PROVIDED MATERIAL
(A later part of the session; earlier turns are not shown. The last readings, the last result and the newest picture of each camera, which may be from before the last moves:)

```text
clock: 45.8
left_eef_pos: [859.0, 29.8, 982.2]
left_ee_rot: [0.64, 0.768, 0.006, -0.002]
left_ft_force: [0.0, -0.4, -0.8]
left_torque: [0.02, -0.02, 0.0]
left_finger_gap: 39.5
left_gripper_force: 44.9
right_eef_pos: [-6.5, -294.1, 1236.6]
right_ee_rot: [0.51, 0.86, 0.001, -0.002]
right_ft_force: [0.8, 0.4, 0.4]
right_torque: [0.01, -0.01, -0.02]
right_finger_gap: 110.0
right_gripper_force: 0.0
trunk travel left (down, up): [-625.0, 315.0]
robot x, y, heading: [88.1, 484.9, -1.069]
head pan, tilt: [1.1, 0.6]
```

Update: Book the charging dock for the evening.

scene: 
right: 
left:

WHAT THIS TASK INVOLVES
Give every line of the material again, exactly as it reads. Format the lines as a JSON array of strings and drop empty lines.

WRITTEN RESPONSE
[
  "(A later part of the session; earlier turns are not shown. The last readings, the last result and the newest picture of each camera, which may be from before the last moves:)",
  "```text",
  "clock: 45.8",
  "left_eef_pos: [859.0, 29.8, 982.2]",
  "left_ee_rot: [0.64, 0.768, 0.006, -0.002]",
  "left_ft_force: [0.0, -0.4, -0.8]",
  "left_torque: [0.02, -0.02, 0.0]",
  "left_finger_gap: 39.5",
  "left_gripper_force: 44.9",
  "right_eef_pos: [-6.5, -294.1, 1236.6]",
  "right_ee_rot: [0.51, 0.86, 0.001, -0.002]",
  "right_ft_force: [0.8, 0.4, 0.4]",
  "right_torque: [0.01, -0.01, -0.02]",
  "right_finger_gap: 110.0",
  "right_gripper_force: 0.0",
  "trunk travel left (down, up): [-625.0, 315.0]",
  "robot x, y, heading: [88.1, 484.9, -1.069]",
  "head pan, tilt: [1.1, 0.6]",
  "```",
  "Update: Book the charging dock for the evening.",
  "scene: ",
  "right: ",
  "left:"
]